-- Start of DATASET EXTRACT --

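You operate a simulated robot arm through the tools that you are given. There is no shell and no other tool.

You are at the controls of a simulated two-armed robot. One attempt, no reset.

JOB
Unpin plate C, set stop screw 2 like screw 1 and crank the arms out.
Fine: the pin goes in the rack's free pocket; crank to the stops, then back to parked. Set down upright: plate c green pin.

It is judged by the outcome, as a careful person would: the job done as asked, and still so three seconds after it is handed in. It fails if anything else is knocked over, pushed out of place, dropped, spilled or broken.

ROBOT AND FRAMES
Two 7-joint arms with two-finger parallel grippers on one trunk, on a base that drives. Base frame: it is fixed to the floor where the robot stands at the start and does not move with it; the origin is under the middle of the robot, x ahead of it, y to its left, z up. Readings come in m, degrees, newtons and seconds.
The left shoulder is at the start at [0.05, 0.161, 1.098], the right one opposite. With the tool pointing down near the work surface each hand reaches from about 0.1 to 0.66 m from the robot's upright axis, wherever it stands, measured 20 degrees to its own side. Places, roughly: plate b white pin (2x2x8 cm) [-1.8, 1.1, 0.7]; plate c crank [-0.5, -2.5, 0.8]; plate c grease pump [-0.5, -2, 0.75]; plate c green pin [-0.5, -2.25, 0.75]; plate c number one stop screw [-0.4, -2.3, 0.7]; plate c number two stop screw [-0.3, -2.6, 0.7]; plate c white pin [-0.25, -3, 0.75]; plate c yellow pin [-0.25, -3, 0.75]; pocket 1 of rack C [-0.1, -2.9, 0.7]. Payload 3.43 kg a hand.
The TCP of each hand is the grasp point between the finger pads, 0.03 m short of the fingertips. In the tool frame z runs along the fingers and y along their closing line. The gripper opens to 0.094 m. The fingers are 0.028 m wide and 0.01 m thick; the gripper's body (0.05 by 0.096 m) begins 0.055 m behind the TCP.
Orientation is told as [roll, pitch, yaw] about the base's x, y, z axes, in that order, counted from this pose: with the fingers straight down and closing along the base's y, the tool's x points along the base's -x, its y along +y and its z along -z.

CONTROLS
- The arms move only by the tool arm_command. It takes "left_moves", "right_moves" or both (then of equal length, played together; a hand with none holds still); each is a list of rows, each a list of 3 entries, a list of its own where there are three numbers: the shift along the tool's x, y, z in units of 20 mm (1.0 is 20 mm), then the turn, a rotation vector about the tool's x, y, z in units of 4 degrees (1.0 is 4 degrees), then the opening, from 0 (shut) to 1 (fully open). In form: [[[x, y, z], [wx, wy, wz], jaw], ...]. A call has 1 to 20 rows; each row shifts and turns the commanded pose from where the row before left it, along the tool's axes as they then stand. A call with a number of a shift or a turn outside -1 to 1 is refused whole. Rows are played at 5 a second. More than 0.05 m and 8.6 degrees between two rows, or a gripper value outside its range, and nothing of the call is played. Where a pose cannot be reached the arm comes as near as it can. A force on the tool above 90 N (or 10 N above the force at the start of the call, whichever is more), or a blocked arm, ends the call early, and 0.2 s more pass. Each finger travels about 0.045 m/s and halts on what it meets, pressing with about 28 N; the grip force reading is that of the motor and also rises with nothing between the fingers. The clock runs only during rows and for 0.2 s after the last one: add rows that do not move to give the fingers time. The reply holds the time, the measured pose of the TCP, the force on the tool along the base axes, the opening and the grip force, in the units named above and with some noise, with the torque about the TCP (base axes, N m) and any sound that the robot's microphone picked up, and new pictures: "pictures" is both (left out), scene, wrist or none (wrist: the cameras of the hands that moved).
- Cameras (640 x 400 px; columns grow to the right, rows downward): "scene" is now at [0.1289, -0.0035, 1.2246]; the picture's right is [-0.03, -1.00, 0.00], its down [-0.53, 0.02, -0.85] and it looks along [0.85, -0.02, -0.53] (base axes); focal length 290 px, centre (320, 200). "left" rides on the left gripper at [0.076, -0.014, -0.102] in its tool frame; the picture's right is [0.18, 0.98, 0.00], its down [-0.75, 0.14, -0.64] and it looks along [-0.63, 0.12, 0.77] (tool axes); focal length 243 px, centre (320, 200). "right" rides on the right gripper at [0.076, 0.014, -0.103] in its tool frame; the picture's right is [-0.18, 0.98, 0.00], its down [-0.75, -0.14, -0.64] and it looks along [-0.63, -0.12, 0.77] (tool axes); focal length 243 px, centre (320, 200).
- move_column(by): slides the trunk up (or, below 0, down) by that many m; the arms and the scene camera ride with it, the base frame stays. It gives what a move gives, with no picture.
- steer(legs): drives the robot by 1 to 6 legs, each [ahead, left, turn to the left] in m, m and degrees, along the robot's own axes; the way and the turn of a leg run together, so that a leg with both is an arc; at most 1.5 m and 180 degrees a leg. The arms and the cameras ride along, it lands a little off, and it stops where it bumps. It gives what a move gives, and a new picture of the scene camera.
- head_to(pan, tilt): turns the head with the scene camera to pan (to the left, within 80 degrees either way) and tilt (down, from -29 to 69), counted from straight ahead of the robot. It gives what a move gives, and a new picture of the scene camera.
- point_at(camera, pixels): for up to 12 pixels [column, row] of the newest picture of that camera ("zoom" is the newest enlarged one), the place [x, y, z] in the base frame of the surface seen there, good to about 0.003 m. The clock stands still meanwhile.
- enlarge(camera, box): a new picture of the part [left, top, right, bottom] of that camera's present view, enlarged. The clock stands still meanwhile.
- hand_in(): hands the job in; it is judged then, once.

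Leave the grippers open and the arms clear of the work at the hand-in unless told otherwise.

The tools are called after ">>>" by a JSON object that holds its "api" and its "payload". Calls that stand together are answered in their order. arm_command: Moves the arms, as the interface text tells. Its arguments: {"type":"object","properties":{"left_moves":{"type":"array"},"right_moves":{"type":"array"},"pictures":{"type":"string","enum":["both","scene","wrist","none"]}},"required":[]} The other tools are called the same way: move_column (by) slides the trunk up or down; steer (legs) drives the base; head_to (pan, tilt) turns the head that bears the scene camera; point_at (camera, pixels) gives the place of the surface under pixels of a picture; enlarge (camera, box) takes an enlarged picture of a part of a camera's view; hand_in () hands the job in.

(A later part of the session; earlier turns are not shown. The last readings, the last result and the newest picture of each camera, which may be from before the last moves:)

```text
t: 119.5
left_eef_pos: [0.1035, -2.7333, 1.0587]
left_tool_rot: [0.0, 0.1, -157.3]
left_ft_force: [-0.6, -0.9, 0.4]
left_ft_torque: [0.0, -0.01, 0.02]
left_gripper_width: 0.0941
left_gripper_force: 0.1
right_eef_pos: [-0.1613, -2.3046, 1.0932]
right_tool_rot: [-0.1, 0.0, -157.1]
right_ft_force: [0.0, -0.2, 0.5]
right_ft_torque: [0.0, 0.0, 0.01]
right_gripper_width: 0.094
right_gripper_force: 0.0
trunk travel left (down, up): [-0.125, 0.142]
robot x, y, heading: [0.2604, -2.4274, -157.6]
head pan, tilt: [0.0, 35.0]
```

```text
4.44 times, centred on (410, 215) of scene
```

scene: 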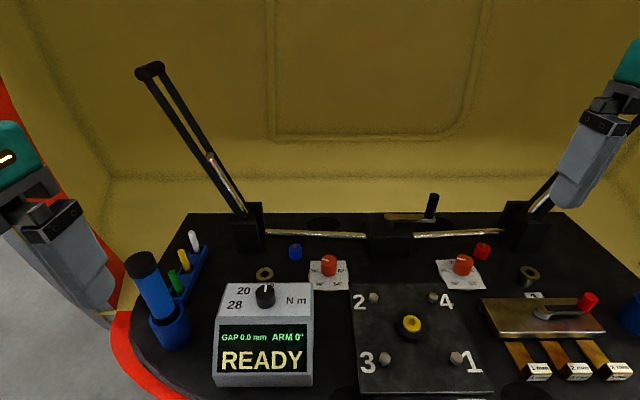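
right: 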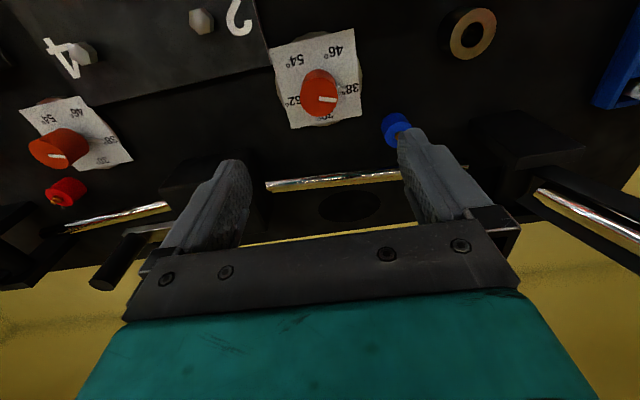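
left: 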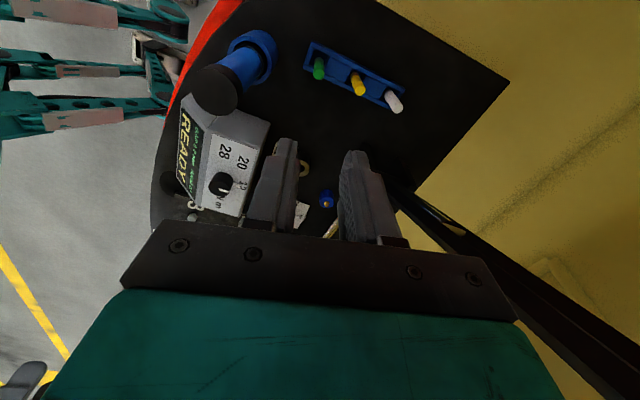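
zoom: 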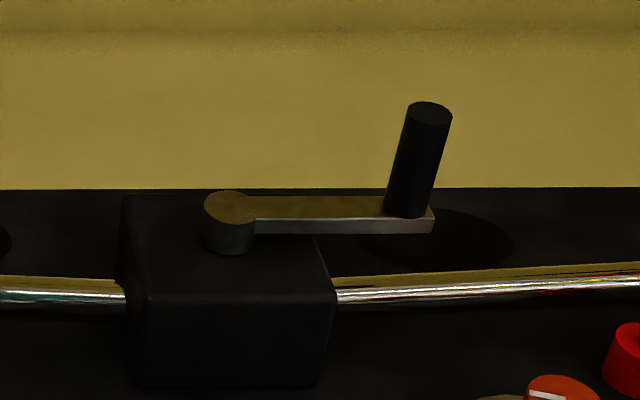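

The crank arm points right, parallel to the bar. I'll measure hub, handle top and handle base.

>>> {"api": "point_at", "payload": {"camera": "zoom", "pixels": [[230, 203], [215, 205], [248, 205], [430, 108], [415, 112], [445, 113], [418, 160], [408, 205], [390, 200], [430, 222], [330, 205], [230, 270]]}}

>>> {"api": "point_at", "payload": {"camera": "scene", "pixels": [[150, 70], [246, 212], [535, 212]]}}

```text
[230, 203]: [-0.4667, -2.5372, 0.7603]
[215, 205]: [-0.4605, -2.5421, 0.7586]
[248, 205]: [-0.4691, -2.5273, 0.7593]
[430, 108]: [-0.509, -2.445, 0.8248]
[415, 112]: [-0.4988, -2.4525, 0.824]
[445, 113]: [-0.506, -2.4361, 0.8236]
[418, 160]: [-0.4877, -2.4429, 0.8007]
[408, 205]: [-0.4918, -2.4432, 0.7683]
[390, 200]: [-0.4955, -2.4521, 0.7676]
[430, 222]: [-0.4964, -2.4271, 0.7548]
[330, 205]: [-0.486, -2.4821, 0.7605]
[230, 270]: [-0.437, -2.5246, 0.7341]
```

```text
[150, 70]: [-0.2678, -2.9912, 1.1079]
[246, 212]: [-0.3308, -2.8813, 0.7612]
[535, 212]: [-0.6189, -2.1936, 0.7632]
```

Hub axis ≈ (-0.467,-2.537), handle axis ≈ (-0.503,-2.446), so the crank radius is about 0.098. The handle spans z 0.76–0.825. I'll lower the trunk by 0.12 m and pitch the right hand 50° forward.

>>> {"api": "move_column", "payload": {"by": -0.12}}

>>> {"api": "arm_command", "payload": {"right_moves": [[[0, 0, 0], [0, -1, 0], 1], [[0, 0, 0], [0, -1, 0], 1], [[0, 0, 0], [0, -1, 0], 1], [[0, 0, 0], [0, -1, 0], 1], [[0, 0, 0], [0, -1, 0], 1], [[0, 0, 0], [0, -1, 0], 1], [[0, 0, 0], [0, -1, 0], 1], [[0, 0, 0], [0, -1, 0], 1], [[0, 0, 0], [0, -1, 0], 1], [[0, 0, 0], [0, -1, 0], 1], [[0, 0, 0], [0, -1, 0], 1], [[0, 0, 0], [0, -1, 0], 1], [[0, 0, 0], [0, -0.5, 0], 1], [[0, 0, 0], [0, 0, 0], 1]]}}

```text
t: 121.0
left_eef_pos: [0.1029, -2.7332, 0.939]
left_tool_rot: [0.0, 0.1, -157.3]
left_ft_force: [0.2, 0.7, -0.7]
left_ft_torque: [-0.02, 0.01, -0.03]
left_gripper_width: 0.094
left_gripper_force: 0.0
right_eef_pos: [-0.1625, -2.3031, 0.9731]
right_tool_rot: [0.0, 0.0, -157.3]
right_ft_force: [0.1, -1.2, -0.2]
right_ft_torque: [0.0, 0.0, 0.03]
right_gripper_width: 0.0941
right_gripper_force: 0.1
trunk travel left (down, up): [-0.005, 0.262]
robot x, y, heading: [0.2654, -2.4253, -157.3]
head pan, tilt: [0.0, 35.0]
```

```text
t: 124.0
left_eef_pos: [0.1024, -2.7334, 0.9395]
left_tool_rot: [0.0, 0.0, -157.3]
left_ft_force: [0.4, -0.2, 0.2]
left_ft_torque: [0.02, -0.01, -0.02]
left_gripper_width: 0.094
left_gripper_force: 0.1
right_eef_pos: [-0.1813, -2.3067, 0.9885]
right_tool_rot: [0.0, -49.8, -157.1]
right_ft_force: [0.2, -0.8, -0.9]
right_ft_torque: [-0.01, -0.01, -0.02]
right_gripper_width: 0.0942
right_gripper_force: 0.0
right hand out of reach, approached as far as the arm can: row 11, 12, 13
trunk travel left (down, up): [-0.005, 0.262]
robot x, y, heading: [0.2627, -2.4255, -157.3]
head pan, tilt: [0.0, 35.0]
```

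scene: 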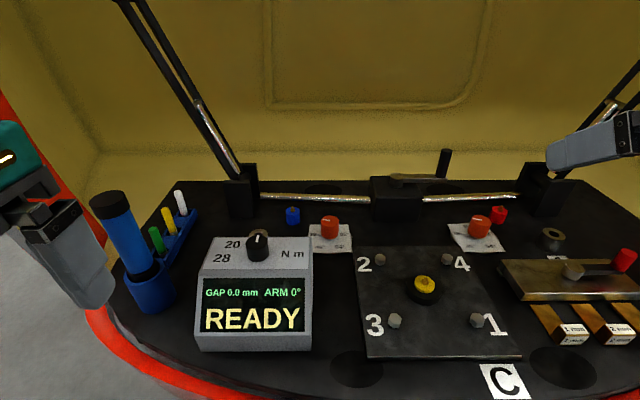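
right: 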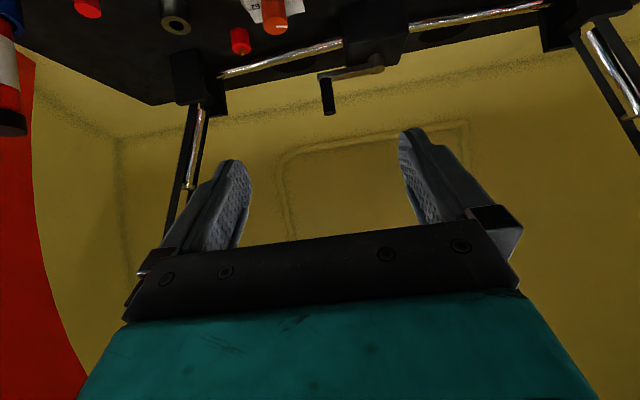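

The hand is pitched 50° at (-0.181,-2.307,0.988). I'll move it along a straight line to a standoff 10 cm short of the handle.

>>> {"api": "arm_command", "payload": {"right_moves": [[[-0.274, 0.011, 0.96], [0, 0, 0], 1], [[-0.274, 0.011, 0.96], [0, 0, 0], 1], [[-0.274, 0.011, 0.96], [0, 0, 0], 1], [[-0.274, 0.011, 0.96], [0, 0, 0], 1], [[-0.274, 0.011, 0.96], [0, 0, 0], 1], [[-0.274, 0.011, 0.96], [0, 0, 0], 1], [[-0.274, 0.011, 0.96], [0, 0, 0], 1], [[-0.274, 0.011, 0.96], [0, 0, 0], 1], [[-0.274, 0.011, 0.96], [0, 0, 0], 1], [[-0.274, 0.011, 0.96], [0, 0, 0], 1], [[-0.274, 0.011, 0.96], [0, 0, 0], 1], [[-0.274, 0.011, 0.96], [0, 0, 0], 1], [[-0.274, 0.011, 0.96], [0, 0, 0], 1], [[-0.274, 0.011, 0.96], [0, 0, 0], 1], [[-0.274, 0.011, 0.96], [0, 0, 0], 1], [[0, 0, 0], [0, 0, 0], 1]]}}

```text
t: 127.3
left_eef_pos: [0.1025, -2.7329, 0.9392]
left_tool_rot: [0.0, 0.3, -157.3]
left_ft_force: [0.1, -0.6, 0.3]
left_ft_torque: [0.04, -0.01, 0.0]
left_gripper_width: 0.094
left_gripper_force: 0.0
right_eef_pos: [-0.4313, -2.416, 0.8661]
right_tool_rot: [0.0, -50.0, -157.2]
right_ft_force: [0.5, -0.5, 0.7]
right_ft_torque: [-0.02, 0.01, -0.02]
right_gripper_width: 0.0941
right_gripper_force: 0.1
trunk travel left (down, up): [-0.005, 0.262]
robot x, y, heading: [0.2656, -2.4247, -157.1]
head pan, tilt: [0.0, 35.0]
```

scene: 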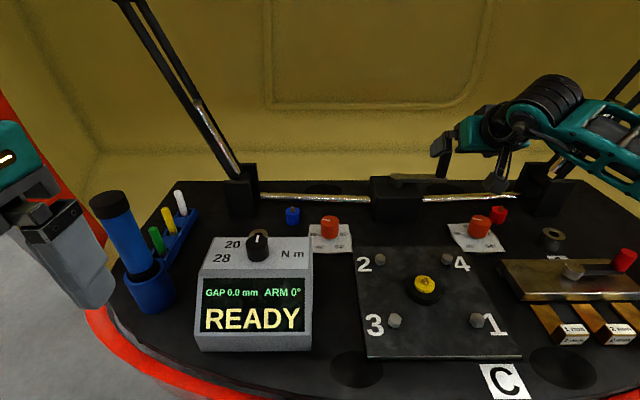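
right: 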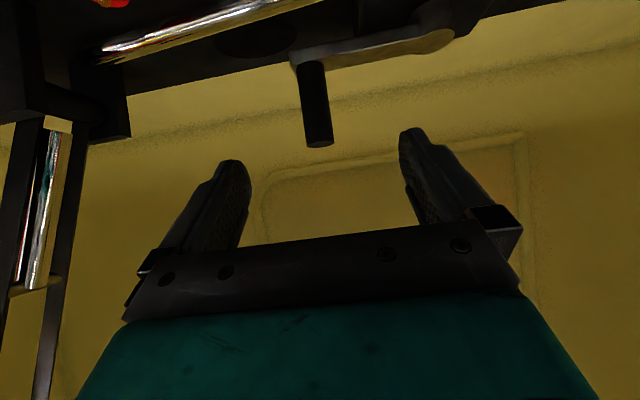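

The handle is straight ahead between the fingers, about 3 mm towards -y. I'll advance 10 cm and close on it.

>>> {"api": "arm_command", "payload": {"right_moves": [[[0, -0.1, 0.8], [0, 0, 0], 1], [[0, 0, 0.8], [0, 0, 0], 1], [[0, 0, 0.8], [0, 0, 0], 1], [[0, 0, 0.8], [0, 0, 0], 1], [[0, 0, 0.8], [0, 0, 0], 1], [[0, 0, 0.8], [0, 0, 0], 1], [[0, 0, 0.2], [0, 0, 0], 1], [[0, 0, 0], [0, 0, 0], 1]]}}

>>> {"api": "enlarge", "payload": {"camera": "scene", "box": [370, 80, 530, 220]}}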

-- End of DATASET EXTRACT --

From the data above, copy each line that has the string "counted".

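Orientation is told as [roll, pitch, yaw] about the base's x, y, z axes, in that order, counted from this pose: with the fingers straight down and closing along the base's y, the tool's x points along the base's -x, its y along +y and its z along -z.
- head_to(pan, tilt): turns the head with the scene camera to pan (to the left, within 80 degrees either way) and tilt (down, from -29 to 69), counted from straight ahead of the robot. It gives what a move gives, and a new picture of the scene camera.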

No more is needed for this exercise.